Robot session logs
»»

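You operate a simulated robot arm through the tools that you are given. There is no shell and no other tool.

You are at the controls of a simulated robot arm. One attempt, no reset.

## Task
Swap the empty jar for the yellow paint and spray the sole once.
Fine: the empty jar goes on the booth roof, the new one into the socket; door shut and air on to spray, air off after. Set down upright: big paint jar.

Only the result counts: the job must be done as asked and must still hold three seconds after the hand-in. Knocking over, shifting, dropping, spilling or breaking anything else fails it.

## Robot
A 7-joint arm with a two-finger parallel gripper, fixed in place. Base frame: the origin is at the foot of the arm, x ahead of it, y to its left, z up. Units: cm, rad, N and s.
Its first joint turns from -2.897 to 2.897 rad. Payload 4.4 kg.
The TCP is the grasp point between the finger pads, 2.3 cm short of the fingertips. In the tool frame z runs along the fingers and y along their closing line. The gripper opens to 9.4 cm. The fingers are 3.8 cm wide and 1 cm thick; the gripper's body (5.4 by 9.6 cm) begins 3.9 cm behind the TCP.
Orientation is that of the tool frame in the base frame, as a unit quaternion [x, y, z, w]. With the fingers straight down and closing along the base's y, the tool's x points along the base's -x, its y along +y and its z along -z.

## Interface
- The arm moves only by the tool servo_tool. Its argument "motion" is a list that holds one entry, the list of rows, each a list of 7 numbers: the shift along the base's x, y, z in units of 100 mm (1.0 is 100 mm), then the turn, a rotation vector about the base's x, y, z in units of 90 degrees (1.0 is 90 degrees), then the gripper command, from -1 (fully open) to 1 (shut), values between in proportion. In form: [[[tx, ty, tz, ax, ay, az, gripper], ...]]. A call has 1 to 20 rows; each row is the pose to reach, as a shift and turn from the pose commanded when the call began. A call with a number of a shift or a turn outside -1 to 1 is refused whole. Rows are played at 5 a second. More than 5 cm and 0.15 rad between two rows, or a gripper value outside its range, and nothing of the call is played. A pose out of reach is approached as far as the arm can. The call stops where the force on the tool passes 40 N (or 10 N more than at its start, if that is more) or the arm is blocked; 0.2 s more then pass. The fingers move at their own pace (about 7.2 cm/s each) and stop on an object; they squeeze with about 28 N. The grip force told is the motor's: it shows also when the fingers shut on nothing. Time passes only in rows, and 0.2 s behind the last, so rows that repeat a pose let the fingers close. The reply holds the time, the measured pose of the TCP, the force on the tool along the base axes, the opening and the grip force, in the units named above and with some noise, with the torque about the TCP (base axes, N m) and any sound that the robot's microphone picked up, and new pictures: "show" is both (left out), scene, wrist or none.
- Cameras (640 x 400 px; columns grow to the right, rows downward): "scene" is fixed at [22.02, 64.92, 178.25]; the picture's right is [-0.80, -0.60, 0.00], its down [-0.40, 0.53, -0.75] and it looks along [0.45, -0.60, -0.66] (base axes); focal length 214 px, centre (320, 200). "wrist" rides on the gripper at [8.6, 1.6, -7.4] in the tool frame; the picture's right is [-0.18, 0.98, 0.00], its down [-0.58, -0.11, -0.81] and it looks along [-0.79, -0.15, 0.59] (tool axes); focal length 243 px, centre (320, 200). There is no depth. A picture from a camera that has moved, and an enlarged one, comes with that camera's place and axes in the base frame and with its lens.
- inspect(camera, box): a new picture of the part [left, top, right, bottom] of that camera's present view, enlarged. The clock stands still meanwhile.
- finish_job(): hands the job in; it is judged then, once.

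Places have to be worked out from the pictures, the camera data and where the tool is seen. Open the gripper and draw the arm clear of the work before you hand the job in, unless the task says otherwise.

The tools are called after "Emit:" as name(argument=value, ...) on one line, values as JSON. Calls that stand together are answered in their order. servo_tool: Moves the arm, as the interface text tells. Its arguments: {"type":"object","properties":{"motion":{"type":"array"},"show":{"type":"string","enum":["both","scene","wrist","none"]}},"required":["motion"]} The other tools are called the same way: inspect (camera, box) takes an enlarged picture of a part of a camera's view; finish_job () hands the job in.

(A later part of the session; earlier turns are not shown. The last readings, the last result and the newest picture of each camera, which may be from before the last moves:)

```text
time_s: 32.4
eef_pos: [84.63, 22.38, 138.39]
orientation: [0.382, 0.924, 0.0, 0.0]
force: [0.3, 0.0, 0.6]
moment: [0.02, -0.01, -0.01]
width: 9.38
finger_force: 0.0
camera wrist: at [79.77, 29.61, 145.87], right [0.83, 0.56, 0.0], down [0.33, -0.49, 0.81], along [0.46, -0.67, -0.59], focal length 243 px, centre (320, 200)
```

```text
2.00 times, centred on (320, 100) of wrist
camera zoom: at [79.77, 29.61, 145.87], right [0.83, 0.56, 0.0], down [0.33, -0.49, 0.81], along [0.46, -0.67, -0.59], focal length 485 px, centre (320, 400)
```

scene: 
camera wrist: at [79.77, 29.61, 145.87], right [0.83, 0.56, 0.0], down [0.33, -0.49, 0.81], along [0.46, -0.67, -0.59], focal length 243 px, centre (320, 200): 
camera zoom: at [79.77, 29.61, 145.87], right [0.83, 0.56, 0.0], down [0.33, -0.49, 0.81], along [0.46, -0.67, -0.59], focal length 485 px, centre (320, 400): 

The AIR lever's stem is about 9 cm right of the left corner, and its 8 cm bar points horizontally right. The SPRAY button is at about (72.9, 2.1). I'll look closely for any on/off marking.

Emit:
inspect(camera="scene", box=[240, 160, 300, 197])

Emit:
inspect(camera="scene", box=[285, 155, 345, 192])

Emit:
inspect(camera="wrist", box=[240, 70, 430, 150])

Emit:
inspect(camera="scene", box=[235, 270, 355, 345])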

««
»»

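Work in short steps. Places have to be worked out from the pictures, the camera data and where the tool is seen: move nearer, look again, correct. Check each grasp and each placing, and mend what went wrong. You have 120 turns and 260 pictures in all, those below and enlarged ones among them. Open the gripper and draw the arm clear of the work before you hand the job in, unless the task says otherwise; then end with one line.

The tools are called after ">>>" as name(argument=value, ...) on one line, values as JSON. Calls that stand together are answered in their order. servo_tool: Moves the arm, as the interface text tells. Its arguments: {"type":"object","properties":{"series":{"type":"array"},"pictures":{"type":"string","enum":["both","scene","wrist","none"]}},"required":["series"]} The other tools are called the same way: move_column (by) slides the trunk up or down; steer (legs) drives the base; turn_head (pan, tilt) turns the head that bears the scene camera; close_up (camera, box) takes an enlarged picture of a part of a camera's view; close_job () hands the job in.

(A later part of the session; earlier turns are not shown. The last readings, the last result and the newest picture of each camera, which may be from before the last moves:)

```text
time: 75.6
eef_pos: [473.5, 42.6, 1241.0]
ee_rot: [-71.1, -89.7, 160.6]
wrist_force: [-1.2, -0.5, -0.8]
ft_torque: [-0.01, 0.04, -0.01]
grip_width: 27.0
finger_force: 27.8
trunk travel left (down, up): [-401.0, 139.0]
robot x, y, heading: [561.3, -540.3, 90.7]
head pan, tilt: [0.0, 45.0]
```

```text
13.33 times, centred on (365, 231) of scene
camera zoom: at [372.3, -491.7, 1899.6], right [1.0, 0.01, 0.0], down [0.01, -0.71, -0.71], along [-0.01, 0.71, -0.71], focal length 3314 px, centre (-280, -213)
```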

««

Show every line that contains the word "still".

→ **FINISHED EXERCISE**:
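Only the result counts: the job must be done as asked and must still hold three seconds after the hand-in. Knocking over, shifting, dropping, spilling or breaking anything else fails it.
- inspect(camera, box): a new picture of the part [left, top, right, bottom] of that camera's present view, enlarged. The clock stands still meanwhile.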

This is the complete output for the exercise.